Bu şartları taşıyan stopaj sorumluları aylık dönemler yerine,
Kasım, Aralık, Ocak dönemi için Şubat ayının, Şubat, Mart, Nisan dönemi için
Mayıs ayının, Mayıs, Haziran, Temmuz dönemi için Ağustos ayının, Ağustos,Eylül,
Ekim dönemi için Kasım ayının ilk 20 günü içinde üçer bu aylık dönemlerde yaptıkları
stopajları bildirip ödeyebilirler.
Soru 2 : İş
merkezlerinin dışında şube ve iş yerleri de bulunan mükelleflerin
muhtasar beyanname
verilmesi esnasında işletmenin Türkiye çapında çalıştırdığı
toplam hizmet erbabı sayısının mı dikkate alınması gerekir?
Cevap 2: Bu
konuda Maliye İdaresi’ nin görüşü ile Danıştay’ın kararlarının
birbirinden farklı olduğu
görülmektedir.
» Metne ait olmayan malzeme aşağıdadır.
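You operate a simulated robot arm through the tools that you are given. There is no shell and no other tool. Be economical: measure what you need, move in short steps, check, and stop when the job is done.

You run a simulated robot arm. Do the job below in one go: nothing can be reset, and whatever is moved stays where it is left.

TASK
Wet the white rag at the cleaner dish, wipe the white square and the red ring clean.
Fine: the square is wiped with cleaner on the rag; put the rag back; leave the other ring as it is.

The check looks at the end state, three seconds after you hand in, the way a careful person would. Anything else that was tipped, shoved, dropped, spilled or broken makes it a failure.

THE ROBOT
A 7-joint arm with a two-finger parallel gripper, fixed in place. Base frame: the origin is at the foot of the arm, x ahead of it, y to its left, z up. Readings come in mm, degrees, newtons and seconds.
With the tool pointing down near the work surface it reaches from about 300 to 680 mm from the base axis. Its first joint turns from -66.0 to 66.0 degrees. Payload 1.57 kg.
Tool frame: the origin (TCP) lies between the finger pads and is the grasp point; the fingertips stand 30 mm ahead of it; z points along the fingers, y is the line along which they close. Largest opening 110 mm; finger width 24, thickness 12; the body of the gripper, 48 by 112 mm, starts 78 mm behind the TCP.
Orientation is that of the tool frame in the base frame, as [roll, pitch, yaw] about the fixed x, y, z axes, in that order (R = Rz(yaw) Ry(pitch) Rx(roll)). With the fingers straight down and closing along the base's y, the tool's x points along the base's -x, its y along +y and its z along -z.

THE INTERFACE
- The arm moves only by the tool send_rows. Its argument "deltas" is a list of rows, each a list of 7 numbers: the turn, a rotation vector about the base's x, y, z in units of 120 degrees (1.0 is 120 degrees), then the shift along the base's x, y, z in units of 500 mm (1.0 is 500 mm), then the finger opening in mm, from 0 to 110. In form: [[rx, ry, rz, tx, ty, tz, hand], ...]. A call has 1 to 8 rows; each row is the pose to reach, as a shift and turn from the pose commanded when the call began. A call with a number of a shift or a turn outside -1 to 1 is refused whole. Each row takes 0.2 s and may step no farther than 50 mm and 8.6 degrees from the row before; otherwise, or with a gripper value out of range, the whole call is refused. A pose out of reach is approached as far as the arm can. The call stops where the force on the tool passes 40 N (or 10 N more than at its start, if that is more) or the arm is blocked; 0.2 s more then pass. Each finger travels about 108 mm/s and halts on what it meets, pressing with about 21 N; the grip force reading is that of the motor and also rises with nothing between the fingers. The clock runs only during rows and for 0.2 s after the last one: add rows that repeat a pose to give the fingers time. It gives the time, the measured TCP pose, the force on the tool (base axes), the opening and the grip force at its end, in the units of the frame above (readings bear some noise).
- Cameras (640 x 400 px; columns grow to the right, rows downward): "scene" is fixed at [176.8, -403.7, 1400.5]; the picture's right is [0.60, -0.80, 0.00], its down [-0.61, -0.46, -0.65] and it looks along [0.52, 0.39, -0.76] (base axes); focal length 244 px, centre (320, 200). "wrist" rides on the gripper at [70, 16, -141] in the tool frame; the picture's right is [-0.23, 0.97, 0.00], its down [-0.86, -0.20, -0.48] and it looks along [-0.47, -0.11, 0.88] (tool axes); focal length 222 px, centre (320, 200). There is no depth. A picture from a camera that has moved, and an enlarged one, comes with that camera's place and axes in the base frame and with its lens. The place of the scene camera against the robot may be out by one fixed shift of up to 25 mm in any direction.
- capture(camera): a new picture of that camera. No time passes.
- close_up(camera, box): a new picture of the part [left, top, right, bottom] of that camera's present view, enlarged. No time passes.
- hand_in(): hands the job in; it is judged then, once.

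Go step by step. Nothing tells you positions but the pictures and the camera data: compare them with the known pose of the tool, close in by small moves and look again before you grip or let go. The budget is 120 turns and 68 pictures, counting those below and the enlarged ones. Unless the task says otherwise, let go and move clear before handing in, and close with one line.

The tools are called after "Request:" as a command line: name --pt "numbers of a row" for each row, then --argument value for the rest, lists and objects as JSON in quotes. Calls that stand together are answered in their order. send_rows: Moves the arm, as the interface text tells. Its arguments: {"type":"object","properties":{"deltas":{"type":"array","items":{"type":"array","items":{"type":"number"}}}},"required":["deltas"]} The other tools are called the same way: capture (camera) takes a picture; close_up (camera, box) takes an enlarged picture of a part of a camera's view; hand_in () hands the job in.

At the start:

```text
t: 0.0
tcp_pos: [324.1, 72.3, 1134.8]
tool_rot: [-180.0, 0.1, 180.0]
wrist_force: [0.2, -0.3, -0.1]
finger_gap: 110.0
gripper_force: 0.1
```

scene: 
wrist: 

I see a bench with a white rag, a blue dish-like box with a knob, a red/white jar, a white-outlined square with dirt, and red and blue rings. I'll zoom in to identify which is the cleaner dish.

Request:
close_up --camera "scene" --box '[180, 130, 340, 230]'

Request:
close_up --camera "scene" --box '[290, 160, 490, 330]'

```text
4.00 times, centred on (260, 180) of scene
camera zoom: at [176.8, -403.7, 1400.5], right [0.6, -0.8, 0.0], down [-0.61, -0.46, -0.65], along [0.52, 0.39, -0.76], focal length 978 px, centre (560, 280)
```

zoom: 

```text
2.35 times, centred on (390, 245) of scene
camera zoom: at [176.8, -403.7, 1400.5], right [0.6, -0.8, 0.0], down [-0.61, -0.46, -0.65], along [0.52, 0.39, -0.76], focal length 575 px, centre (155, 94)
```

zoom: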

Maliye Bakanlığı’nın 11.03.1983
tarih ve GVK/2-2176-234/15789
sayılı Genel Yazısı’nda “Tüzel kişiliği haiz
işverenlerin,
özellikle bankaların yanlarında çalıştırdıkları hizmet erbabı
sayısının hesabında, anılan
işverenlerin tüzel kişilik olarak çalıştırdıkları
toplam hizmet erbabı sayısının
dikkate alınması gerekir” denilmiştir.
Danıştay 3.Dairesi, 24.04.1996 tarih ve E.1995/2960
K.1996/1484 no.lu kararında özetle merkez işyeri İstanbul’da bulunan şirketin
Bursa’ daki şubesinde çalıştırdığı üç işçisi için yapmış olduğu ücret
ödemelerine ait muhtasar beyannamelerini önceden haber vererek üç ayda bir ücret
ödemesi yaptığı yerdeki vergi dairesine vermesini uygun görmüştür. (Ancak bu
yönde yeterli içtihat oluşmamıştır.)
Bizim bu konudaki görüşümüz, kişi sayısı konusunun, verilen
her bir muhtasar beyanname için ayrı ayrı irdelenmesi gerektiği yönündedir.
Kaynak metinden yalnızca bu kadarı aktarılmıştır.